--- start of Selection ---

Greatest of the Greatest Common Divisors
题意
给定一个长度为 $n$ 的序列 $a_i$ 和 $q$ 个询问,每个询问求出 $[l,r]$ 内所有数对的最大公约数中的最大值。
$n,q\leq10^5$ 。
思路
经典正难则反:不好直接求 GCD 就考虑约数的贡献。
然后类似扫描线的思想,离线后把时间作为一个维度处理区间信息,这里用树状数组维护区间内的最大约数。
代码
const int N = 1e5 + 10, M = 1e5;
inline ll read() {
ll x = 0, f = 1;
char c = getchar();
while (c != '-' && (c < '0' || c > '9')) c = getchar();
if (c == '-') f = -f, c = getchar();
while (c >= '0' && c <= '9') x = (x << 3) + (x << 1) + c - '0', c = getchar();
return x * f;
}
namespace Main {
int n, m;
vector <int> d[N];
int a[N];
struct Query {
int l, r, id, ans;
}q[N];
int f[N];
int t[N];
void mxe (int &x, int y) { if (x < y) x = y; }
void modify (int x, int val) { for (; x; x -= x & -x) mxe(t[x], val); }
int query (int x) { int ans = 0; for (; x <= n; x += x & -x) mxe(ans, t[x]); return ans; }
int main () {
for (int k = 1; k <= M; ++k)
for (int i = k; i <= M; i += k) d[i].emplace_back(k);
n = read();
for (int i = 1; i <= n; ++i) a[i] = read();
m = read();
for (int i = 1; i <= m; ++i)
q[i].l = read(), q[i].r = read(), q[i].id = i;
sort(q + 1, q + 1 + m, [](Query a, Query b){return a.r < b.r;});
int lst = 0, cur = 1;
for (int i = 1; i <= n; ++i) {
for (; cur <= m && q[lst + 1].r == q[cur].r && q[cur].r <= i; cur++);
for (int j : d[a[i]]) {
if (f[j]) modify(f[j], j);
f[j] = i;
}
for (++lst; lst < cur; ++lst)
q[lst].ans = query(q[lst].l);
lst = cur - 1;
}
sort(q + 1, q + 1 + m, [](Query a, Query b){return a.id < b.id;});
for (int i = 1; i <= m; ++i) printf ("%d\n", q[i].ans);
return 0;
}
}
int main () {
string str = "";
// freopen((str + ".in").c_str(), "r", stdin);
// freopen((str + ".out").c_str(), "w", stdout);
Main::main();
return 0;
}

--- end of Selection ---

What to work on: Take the selection and repeat only what runs from "Greatest of the" through "状数组维护区间内的最大约数。".

--- start of Data block ---

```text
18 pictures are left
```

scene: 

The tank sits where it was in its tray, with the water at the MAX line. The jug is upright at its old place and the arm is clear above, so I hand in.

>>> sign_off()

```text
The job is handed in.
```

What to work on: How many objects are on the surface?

--- end of Data block ---

Finished answer:
Greatest of the Greatest Common Divisors
题意
给定一个长度为 $n$ 的序列 $a_i$ 和 $q$ 个询问,每个询问求出 $[l,r]$ 内所有数对的最大公约数中的最大值。
$n,q\leq10^5$ 。
思路
经典正难则反:不好直接求 GCD 就考虑约数的贡献。
然后类似扫描线的思想,离线后把时间作为一个维度处理区间信息,这里用树状数组维护区间内的最大约数。